Text section:
--- BEGIN ---

For the last four years, Marissa Mayer has tried her best to right the sinking ship that is Yahoo. She acquired dozens of young startups, refocused engineering efforts on mobile, and tried to boost morale. Unfortunately, Yahoo's revenue keeps shrinking, and top talent is increasingly heading for the exit. At the start of Mayer's tenure, Yahoo's quarterly revenue was around $1.4 billion. Today it reported its results for the fourth quarter of 2015, notching $1.27 billion in revenue and $63 million in profit.

That profit doesn't include a massive write down of Yahoo's "goodwill," the intangible value of its brand. Counting that "goodwill impairment," Yahoo lost $4.53 billion this year. It's a one-time blow, so it makes sense to ignore it when calculating Yahoo's earnings. But it's also an open acknowledgement of how far the company has fallen. Pair that with a quote from Maynard Webb, Yahoo's chairman of the board, and it's clear the company is putting all or at least parts of itself on the auction block.

"The Board also believes that exploring additional strategic alternatives, in parallel to the execution of the management plan, is in the best interest of our shareholders," said Webb in Yahoo's letter to investors. "Separating our Alibaba stake from our operating business continues to be a primary focus, and our most direct path to value maximization. In addition to continuing work on the reverse spin, which we've discussed previously, we will engage on qualified strategic proposals."

--- END ---

Dataset section:
--- BEGIN ---

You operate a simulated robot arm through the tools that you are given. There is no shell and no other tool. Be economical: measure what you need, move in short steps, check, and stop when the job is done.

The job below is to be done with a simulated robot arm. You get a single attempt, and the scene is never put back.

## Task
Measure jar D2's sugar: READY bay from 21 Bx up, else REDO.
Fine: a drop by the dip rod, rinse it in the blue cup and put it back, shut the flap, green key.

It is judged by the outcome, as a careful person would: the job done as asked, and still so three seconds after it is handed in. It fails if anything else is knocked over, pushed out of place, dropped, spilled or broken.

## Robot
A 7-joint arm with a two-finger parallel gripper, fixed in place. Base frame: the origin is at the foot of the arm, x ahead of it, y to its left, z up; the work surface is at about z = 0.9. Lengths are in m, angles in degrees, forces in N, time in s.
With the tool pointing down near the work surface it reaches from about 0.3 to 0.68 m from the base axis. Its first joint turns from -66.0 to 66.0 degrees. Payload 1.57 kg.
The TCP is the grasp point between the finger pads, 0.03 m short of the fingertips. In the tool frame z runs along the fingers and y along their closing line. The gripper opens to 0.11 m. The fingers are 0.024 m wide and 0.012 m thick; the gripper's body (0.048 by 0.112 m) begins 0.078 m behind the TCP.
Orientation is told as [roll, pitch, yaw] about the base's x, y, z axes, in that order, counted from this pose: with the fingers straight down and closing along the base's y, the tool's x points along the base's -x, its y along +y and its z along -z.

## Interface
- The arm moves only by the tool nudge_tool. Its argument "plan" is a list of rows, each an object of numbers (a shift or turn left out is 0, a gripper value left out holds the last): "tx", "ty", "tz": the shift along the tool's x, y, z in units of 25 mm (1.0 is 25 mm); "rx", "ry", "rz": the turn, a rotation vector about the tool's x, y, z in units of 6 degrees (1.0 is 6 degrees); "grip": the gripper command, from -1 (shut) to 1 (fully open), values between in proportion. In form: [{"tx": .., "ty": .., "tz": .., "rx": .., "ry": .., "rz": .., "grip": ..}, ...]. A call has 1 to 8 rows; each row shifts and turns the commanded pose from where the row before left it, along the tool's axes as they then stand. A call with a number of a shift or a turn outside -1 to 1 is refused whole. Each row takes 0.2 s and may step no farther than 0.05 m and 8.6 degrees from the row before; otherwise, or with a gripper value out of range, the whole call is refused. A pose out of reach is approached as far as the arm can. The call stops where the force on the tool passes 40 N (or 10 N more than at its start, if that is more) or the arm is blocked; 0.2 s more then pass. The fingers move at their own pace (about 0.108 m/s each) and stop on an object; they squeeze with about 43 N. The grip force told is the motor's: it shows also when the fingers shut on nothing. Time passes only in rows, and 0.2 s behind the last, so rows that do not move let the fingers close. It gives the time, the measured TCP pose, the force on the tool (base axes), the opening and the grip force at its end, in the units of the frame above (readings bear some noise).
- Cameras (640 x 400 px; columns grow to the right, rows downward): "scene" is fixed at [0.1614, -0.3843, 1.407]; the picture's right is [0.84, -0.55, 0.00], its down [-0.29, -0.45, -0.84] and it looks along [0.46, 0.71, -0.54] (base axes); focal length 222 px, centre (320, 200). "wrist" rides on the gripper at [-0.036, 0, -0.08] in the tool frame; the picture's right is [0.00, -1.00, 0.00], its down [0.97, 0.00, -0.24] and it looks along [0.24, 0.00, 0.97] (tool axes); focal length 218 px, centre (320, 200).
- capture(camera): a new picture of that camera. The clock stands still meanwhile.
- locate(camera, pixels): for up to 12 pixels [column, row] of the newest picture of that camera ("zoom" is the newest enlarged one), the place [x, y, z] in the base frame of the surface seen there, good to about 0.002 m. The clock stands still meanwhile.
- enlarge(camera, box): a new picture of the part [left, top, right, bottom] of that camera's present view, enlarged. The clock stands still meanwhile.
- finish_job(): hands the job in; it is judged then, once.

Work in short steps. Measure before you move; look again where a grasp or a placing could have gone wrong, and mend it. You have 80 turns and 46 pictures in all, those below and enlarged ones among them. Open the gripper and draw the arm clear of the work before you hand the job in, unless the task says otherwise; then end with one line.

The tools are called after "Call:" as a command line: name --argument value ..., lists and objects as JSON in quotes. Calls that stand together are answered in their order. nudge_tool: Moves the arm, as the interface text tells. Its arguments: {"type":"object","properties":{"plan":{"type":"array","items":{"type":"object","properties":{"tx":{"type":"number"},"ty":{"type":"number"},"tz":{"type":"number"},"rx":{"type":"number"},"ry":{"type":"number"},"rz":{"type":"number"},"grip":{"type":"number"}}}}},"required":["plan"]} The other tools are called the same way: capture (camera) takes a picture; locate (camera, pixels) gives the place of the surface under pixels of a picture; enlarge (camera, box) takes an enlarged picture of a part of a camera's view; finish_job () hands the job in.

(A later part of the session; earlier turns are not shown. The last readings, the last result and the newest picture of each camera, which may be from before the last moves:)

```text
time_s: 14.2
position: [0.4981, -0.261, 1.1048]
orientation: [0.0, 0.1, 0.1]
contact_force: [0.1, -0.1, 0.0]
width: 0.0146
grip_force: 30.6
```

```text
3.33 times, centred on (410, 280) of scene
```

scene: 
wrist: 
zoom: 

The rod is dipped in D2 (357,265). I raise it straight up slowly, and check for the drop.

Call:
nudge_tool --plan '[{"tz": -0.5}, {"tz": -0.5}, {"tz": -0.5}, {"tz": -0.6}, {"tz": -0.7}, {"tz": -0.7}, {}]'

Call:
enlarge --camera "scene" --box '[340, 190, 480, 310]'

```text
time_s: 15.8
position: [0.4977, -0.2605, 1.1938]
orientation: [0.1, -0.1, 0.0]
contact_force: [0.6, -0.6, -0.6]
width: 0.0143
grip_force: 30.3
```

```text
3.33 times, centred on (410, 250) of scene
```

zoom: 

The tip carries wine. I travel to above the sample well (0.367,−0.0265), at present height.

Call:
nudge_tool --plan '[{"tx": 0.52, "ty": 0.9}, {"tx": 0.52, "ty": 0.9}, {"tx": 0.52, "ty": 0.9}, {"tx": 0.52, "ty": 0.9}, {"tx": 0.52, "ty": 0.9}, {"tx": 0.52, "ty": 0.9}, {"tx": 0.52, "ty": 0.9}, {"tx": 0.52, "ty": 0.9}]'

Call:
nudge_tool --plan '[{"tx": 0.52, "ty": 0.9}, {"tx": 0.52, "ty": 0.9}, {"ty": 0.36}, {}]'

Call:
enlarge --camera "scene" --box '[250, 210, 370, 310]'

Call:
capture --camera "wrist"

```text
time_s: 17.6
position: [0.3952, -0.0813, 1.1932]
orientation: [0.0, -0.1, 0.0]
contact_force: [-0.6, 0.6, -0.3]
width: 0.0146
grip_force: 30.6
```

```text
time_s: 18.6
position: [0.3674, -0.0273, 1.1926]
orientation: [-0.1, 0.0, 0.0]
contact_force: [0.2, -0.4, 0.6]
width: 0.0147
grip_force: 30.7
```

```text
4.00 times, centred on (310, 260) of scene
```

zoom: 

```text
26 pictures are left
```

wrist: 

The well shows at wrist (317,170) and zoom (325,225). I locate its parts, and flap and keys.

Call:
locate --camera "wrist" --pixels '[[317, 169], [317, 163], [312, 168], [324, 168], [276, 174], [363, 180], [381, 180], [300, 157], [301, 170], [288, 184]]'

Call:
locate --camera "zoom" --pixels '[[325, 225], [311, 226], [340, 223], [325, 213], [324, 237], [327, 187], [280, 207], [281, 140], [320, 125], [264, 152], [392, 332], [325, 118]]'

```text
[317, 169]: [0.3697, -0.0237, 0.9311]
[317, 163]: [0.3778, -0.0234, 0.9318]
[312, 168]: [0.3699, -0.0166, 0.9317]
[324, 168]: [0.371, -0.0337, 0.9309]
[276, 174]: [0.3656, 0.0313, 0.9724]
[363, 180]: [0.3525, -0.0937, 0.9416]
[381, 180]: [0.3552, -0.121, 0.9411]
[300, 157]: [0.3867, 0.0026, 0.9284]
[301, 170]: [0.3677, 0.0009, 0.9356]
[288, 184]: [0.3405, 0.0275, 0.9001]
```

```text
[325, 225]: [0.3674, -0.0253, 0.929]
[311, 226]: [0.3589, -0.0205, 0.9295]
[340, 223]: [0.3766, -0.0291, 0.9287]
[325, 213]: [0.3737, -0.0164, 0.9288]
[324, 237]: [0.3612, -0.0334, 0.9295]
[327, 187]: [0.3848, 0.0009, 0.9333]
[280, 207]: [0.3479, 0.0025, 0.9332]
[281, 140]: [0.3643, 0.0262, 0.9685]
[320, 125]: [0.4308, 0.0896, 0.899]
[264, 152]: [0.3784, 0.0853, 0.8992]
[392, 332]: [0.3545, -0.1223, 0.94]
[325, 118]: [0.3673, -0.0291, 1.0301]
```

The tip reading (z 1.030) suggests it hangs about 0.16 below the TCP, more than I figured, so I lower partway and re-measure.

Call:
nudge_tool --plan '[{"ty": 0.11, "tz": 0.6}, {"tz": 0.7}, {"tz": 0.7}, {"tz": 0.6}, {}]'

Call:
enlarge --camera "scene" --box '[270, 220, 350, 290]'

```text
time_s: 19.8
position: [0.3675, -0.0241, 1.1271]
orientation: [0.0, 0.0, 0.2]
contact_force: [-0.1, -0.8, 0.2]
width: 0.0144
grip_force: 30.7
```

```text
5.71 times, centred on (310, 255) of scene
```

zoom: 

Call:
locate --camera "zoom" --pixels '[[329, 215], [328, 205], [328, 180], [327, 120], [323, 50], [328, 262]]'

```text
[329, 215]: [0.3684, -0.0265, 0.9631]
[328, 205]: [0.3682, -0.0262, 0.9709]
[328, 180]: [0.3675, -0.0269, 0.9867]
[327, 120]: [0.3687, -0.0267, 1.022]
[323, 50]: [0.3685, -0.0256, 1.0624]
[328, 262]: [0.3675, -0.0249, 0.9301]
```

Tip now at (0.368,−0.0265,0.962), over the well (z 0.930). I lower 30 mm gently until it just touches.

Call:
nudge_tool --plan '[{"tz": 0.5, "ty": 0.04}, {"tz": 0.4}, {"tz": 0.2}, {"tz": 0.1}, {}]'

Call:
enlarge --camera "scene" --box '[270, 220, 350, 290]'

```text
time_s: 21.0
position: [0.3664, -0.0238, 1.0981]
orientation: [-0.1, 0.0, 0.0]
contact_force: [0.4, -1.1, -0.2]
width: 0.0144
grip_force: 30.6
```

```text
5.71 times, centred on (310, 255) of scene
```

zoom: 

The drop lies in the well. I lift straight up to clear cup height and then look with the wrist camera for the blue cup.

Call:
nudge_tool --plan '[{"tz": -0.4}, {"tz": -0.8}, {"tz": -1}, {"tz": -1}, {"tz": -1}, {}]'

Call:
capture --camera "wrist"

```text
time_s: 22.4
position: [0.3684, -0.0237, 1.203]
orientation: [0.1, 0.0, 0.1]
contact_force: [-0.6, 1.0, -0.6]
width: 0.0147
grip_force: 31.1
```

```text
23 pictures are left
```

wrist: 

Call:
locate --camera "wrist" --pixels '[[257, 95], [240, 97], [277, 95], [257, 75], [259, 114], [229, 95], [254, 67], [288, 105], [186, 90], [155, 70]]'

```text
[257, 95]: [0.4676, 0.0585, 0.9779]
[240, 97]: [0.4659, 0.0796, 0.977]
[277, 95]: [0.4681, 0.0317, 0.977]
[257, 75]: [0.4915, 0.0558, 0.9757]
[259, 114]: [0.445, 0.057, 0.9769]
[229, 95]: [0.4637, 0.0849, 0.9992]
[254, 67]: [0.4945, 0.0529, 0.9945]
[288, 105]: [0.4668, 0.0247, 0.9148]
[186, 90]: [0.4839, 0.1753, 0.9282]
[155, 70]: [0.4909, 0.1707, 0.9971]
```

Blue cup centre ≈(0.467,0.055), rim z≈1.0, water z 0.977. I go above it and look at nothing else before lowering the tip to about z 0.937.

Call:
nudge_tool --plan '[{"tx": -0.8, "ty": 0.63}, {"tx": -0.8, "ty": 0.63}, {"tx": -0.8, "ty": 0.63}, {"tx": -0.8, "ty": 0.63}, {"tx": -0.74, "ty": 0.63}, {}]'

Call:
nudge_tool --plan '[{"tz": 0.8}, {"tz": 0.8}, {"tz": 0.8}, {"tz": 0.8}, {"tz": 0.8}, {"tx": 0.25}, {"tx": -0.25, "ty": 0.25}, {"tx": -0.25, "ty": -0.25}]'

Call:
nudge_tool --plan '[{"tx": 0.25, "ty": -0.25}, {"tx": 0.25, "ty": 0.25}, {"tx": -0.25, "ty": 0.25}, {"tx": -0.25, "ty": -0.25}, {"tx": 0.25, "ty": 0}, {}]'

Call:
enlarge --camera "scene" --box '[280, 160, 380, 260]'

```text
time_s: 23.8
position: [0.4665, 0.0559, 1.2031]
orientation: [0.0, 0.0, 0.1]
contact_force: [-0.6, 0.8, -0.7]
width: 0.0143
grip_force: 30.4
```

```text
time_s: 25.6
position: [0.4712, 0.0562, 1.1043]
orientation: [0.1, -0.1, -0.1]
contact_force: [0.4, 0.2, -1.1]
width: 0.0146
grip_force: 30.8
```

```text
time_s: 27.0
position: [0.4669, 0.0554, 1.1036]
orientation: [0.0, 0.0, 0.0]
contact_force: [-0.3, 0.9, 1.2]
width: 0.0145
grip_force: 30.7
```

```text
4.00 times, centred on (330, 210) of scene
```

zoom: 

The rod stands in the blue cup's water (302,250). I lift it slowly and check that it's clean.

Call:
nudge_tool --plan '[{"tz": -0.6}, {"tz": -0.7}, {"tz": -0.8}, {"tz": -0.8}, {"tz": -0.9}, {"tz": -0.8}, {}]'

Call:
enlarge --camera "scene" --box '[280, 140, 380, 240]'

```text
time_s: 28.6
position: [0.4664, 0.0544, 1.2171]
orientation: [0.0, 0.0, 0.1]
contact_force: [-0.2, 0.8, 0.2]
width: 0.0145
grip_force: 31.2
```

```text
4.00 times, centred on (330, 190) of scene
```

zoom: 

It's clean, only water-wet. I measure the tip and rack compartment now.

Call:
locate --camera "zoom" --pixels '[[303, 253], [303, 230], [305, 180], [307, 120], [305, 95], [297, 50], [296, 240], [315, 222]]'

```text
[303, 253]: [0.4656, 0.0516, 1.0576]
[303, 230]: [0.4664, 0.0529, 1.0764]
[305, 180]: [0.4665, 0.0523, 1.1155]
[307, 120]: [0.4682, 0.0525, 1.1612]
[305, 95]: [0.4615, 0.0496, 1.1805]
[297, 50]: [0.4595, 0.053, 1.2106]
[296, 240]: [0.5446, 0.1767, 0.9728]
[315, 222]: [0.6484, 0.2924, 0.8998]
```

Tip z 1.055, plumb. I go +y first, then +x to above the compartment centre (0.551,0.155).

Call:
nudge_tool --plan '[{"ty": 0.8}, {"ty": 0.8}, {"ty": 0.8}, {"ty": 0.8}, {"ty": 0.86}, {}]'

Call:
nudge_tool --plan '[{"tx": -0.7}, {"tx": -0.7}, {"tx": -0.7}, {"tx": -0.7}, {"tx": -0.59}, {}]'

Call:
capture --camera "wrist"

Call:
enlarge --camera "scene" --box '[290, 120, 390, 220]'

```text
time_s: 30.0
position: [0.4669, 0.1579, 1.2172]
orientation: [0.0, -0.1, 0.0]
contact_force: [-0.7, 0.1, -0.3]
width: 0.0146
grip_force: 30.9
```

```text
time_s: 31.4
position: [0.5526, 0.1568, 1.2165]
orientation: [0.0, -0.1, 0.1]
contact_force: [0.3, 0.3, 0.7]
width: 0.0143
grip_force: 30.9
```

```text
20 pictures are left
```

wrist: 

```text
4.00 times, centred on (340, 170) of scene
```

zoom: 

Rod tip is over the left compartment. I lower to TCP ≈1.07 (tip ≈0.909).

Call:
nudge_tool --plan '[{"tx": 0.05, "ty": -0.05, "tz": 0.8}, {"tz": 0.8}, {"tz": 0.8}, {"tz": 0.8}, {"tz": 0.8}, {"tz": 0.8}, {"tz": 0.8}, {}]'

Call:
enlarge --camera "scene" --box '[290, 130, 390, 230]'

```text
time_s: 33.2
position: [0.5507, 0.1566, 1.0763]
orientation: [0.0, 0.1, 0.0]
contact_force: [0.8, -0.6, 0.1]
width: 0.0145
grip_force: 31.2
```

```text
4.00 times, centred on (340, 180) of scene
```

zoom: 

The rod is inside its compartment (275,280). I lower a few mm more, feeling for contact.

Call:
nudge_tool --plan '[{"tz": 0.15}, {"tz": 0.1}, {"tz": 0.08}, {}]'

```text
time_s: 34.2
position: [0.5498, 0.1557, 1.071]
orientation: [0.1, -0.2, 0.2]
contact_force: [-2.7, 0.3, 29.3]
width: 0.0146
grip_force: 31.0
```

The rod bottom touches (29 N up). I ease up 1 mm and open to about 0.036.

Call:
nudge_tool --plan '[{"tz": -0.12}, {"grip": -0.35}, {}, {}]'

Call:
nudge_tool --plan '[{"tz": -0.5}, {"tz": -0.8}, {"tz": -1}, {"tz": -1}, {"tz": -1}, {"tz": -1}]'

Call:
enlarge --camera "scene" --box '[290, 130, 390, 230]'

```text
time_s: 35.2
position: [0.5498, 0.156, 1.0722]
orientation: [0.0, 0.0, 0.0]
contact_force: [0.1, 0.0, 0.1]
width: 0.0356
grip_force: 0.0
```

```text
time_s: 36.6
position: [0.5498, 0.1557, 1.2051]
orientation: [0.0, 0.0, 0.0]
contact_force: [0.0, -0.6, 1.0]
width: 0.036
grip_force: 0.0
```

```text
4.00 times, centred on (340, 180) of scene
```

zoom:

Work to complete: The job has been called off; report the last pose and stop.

--- END ---

Work to complete:
(A) Reproduce the wording of the text section between "For the last" and "million in profit.", with both ends included.
(B) Pick up the text section at the point where it stops and go on.

Responses for each task:
(A)
For the last four years, Marissa Mayer has tried her best to right the sinking ship that is Yahoo. She acquired dozens of young startups, refocused engineering efforts on mobile, and tried to boost morale. Unfortunately, Yahoo's revenue keeps shrinking, and top talent is increasingly heading for the exit. At the start of Mayer's tenure, Yahoo's quarterly revenue was around $1.4 billion. Today it reported its results for the fourth quarter of 2015, notching $1.27 billion in revenue and $63 million in profit.

(B)
Yahoo just lopped $4 billion off the value of its brand

Yahoo is also in the strange position of being valued at less than nothing by investors. That's because its core business is in decline, and its most valuable asset, a massive stake in Alibaba, is in limbo. At the end of last year Yahoo announced a bizarre plan to spin Yahoo off from itself, creating a new company made up of Yahoo's web business, and leaving behind Alibaba. While investors wait to see how that plays out, they are valuing Yahoo at less than the price of the Alibaba stake and the cash Yahoo has in the bank.

Mayer has let go of roughly 32 percent of Yahoo's workforce since she began and today announced that Yahoo will eliminate an additional 15 percent of its employees and close five offices around the globe. It's also killing off two legacy products, Yahoo Games and Smart TV. In November of last year, Mayer reportedly asked her executives to sign a pledge, committing to keep working at Yahoo for another three to five years. That has since morphed into a "invest / maintain / kill" list, an attempt to satisfy anxious investors who want to see cost cutting, while stemming the brain drain that has seen numerous top executives depart by clarifying which units will continue to be supported.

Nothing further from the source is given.